Over the past 15 years, Butet has identified 700 communities nationwide that are facing pressure to change, yet have no educational opportunities for their young generation. Her organization has placed 18 volunteers so far. Two million people all over Indonesia are living with the same challenges facing Orang Rimba. With more SOKOLA ‘study and exposure trips’, indigenous youth now have a real opportunity for their voices to be heard in government forums.
SOKOLA has made use of the considerable media interest to help a wider public learn about these remote communities and to enable the youth themselves to voice their ideas and aspirations.
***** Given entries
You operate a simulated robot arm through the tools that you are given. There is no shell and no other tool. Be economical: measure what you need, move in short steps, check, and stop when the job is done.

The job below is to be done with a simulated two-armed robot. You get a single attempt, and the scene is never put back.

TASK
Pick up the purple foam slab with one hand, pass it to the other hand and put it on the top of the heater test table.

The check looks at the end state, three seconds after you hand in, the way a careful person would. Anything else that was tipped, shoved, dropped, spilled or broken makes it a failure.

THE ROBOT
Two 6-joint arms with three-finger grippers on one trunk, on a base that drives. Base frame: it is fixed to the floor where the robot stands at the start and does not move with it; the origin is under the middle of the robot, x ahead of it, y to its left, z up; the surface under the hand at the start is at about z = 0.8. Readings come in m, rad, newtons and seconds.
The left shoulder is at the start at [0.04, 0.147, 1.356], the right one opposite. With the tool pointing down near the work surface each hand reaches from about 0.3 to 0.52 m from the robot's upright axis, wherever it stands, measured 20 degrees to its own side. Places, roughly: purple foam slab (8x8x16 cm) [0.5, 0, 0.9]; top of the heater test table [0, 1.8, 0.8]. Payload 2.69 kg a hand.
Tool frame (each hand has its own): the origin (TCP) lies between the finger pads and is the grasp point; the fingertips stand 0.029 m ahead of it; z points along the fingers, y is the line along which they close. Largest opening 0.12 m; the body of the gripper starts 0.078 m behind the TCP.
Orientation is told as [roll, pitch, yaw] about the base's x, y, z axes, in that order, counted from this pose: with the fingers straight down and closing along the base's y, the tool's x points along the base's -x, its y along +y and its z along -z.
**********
The ‘Jungle School’ book has recently been adapted into a feature film by two award-winning Indonesian filmmakers.
“The film is a collective of dynamic producer-director duo, Mira Lesmana and Riri Riza. It‘s a great opportunity to support aspects of indigenous peoples, environment and education,” explains Butet. “Sokola Rimba film received the Piala Maya Award for Best Film of 2013. The DVD is released during May, and this year it will be shown in Australia as part of an Indonesian Film Festival, and it will be shown at an Environmental Film festival in Washington DC.”
Readers can volunteer at SOKOLA programmes in the four provinces of Jambi, Flores, South Sulawesi, and Papua. In each region, at least one coordinator from the SOKOLA team lives together with volunteers who are ‘recruited and trained locally’ as well as those from a national network. The schools are run using local dialects.
In the coming months, Butet will expand her work to indigenous communities in Kalimantan, in collaboration with a locally based company. Volunteers should have some field skills, a love for humanity (especially children), educator characteristics, tenacity in the field, and they must accept risks, such as malaria.